▶ _THE REQUEST_: Reproduce all of the data word for word.

..........

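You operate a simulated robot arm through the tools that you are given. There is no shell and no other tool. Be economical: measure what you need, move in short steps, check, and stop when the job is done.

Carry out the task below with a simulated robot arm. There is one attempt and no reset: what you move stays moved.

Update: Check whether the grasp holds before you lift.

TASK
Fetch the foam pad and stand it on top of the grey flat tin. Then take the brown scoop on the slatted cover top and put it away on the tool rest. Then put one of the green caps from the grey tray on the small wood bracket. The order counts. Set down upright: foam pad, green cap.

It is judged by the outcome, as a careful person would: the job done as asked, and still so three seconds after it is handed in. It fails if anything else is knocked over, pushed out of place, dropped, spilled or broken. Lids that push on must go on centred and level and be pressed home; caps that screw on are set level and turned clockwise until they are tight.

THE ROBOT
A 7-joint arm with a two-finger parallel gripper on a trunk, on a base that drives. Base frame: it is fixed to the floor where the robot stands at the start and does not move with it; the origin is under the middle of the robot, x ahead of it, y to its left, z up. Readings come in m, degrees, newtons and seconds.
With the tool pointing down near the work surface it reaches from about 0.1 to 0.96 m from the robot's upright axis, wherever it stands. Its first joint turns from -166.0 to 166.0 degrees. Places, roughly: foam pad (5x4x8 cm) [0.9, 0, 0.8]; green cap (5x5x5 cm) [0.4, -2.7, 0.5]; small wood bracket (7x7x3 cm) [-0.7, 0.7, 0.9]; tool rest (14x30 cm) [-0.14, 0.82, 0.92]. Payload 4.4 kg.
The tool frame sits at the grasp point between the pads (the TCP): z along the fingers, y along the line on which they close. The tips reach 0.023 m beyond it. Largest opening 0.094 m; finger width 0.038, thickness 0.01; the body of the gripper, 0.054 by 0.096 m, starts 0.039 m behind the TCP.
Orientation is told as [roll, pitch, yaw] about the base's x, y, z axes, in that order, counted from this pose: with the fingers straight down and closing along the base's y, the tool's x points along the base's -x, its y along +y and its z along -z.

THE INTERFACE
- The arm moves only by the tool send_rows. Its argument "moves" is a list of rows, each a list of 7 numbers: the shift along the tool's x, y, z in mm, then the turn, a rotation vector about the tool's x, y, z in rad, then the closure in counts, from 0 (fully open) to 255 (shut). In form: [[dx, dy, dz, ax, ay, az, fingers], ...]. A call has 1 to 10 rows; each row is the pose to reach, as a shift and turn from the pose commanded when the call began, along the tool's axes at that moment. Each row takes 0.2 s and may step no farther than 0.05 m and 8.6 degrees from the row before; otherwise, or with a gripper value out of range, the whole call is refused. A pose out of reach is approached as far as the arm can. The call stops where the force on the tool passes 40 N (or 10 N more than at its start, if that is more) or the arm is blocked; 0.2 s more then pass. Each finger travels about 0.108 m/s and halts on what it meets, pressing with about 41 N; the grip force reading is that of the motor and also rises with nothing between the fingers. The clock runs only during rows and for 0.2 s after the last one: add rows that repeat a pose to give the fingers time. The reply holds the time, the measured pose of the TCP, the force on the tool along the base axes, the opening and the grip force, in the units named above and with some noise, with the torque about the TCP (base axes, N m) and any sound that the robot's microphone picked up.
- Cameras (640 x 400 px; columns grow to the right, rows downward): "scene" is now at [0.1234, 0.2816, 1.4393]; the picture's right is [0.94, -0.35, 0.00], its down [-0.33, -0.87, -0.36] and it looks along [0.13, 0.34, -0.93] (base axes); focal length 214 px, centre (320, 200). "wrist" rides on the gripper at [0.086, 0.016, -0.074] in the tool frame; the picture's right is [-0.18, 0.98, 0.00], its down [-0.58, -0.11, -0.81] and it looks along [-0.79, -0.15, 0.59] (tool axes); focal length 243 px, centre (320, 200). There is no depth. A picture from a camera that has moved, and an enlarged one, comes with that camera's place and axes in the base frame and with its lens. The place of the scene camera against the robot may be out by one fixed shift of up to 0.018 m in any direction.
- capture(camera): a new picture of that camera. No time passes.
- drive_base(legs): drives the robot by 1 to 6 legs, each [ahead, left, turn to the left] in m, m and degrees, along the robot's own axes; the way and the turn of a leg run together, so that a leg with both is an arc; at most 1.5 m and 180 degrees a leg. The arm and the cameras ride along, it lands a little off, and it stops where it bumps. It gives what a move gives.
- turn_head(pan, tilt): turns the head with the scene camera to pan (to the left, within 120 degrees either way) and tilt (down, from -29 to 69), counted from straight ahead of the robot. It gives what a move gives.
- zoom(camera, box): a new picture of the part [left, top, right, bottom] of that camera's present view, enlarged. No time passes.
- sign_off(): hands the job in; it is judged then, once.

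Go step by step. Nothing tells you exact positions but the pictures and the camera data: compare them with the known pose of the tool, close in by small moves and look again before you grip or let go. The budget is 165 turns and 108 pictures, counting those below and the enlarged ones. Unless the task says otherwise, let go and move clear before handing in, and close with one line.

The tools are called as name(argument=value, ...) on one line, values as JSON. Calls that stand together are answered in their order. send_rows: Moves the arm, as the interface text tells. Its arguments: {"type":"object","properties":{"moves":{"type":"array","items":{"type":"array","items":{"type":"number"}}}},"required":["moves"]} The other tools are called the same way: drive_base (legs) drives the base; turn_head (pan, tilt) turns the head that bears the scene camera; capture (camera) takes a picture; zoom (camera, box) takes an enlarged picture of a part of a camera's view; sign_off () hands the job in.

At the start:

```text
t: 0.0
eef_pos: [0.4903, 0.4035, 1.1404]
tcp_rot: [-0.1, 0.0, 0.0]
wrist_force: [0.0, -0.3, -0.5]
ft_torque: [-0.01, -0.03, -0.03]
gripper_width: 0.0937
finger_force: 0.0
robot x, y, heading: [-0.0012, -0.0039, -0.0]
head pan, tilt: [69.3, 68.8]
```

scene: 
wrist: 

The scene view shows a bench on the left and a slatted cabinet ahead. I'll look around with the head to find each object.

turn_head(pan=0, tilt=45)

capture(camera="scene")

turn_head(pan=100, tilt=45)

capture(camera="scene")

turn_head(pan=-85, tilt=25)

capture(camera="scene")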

..........

▶ _RESULT OF THE EXERCISE_:
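You operate a simulated robot arm through the tools that you are given. There is no shell and no other tool. Be economical: measure what you need, move in short steps, check, and stop when the job is done.

Carry out the task below with a simulated robot arm. There is one attempt and no reset: what you move stays moved.

Update: Check whether the grasp holds before you lift.

TASK
Fetch the foam pad and stand it on top of the grey flat tin. Then take the brown scoop on the slatted cover top and put it away on the tool rest. Then put one of the green caps from the grey tray on the small wood bracket. The order counts. Set down upright: foam pad, green cap.

It is judged by the outcome, as a careful person would: the job done as asked, and still so three seconds after it is handed in. It fails if anything else is knocked over, pushed out of place, dropped, spilled or broken. Lids that push on must go on centred and level and be pressed home; caps that screw on are set level and turned clockwise until they are tight.

THE ROBOT
A 7-joint arm with a two-finger parallel gripper on a trunk, on a base that drives. Base frame: it is fixed to the floor where the robot stands at the start and does not move with it; the origin is under the middle of the robot, x ahead of it, y to its left, z up. Readings come in m, degrees, newtons and seconds.
With the tool pointing down near the work surface it reaches from about 0.1 to 0.96 m from the robot's upright axis, wherever it stands. Its first joint turns from -166.0 to 166.0 degrees. Places, roughly: foam pad (5x4x8 cm) [0.9, 0, 0.8]; green cap (5x5x5 cm) [0.4, -2.7, 0.5]; small wood bracket (7x7x3 cm) [-0.7, 0.7, 0.9]; tool rest (14x30 cm) [-0.14, 0.82, 0.92]. Payload 4.4 kg.
The tool frame sits at the grasp point between the pads (the TCP): z along the fingers, y along the line on which they close. The tips reach 0.023 m beyond it. Largest opening 0.094 m; finger width 0.038, thickness 0.01; the body of the gripper, 0.054 by 0.096 m, starts 0.039 m behind the TCP.
Orientation is told as [roll, pitch, yaw] about the base's x, y, z axes, in that order, counted from this pose: with the fingers straight down and closing along the base's y, the tool's x points along the base's -x, its y along +y and its z along -z.

THE INTERFACE
- The arm moves only by the tool send_rows. Its argument "moves" is a list of rows, each a list of 7 numbers: the shift along the tool's x, y, z in mm, then the turn, a rotation vector about the tool's x, y, z in rad, then the closure in counts, from 0 (fully open) to 255 (shut). In form: [[dx, dy, dz, ax, ay, az, fingers], ...]. A call has 1 to 10 rows; each row is the pose to reach, as a shift and turn from the pose commanded when the call began, along the tool's axes at that moment. Each row takes 0.2 s and may step no farther than 0.05 m and 8.6 degrees from the row before; otherwise, or with a gripper value out of range, the whole call is refused. A pose out of reach is approached as far as the arm can. The call stops where the force on the tool passes 40 N (or 10 N more than at its start, if that is more) or the arm is blocked; 0.2 s more then pass. Each finger travels about 0.108 m/s and halts on what it meets, pressing with about 41 N; the grip force reading is that of the motor and also rises with nothing between the fingers. The clock runs only during rows and for 0.2 s after the last one: add rows that repeat a pose to give the fingers time. The reply holds the time, the measured pose of the TCP, the force on the tool along the base axes, the opening and the grip force, in the units named above and with some noise, with the torque about the TCP (base axes, N m) and any sound that the robot's microphone picked up.
- Cameras (640 x 400 px; columns grow to the right, rows downward): "scene" is now at [0.1234, 0.2816, 1.4393]; the picture's right is [0.94, -0.35, 0.00], its down [-0.33, -0.87, -0.36] and it looks along [0.13, 0.34, -0.93] (base axes); focal length 214 px, centre (320, 200). "wrist" rides on the gripper at [0.086, 0.016, -0.074] in the tool frame; the picture's right is [-0.18, 0.98, 0.00], its down [-0.58, -0.11, -0.81] and it looks along [-0.79, -0.15, 0.59] (tool axes); focal length 243 px, centre (320, 200). There is no depth. A picture from a camera that has moved, and an enlarged one, comes with that camera's place and axes in the base frame and with its lens. The place of the scene camera against the robot may be out by one fixed shift of up to 0.018 m in any direction.
- capture(camera): a new picture of that camera. No time passes.
- drive_base(legs): drives the robot by 1 to 6 legs, each [ahead, left, turn to the left] in m, m and degrees, along the robot's own axes; the way and the turn of a leg run together, so that a leg with both is an arc; at most 1.5 m and 180 degrees a leg. The arm and the cameras ride along, it lands a little off, and it stops where it bumps. It gives what a move gives.
- turn_head(pan, tilt): turns the head with the scene camera to pan (to the left, within 120 degrees either way) and tilt (down, from -29 to 69), counted from straight ahead of the robot. It gives what a move gives.
- zoom(camera, box): a new picture of the part [left, top, right, bottom] of that camera's present view, enlarged. No time passes.
- sign_off(): hands the job in; it is judged then, once.

Go step by step. Nothing tells you exact positions but the pictures and the camera data: compare them with the known pose of the tool, close in by small moves and look again before you grip or let go. The budget is 165 turns and 108 pictures, counting those below and the enlarged ones. Unless the task says otherwise, let go and move clear before handing in, and close with one line.

The tools are called as name(argument=value, ...) on one line, values as JSON. Calls that stand together are answered in their order. send_rows: Moves the arm, as the interface text tells. Its arguments: {"type":"object","properties":{"moves":{"type":"array","items":{"type":"array","items":{"type":"number"}}}},"required":["moves"]} The other tools are called the same way: drive_base (legs) drives the base; turn_head (pan, tilt) turns the head that bears the scene camera; capture (camera) takes a picture; zoom (camera, box) takes an enlarged picture of a part of a camera's view; sign_off () hands the job in.

At the start:

```text
t: 0.0
eef_pos: [0.4903, 0.4035, 1.1404]
tcp_rot: [-0.1, 0.0, 0.0]
wrist_force: [0.0, -0.3, -0.5]
ft_torque: [-0.01, -0.03, -0.03]
gripper_width: 0.0937
finger_force: 0.0
robot x, y, heading: [-0.0012, -0.0039, -0.0]
head pan, tilt: [69.3, 68.8]
```

scene: 
wrist: 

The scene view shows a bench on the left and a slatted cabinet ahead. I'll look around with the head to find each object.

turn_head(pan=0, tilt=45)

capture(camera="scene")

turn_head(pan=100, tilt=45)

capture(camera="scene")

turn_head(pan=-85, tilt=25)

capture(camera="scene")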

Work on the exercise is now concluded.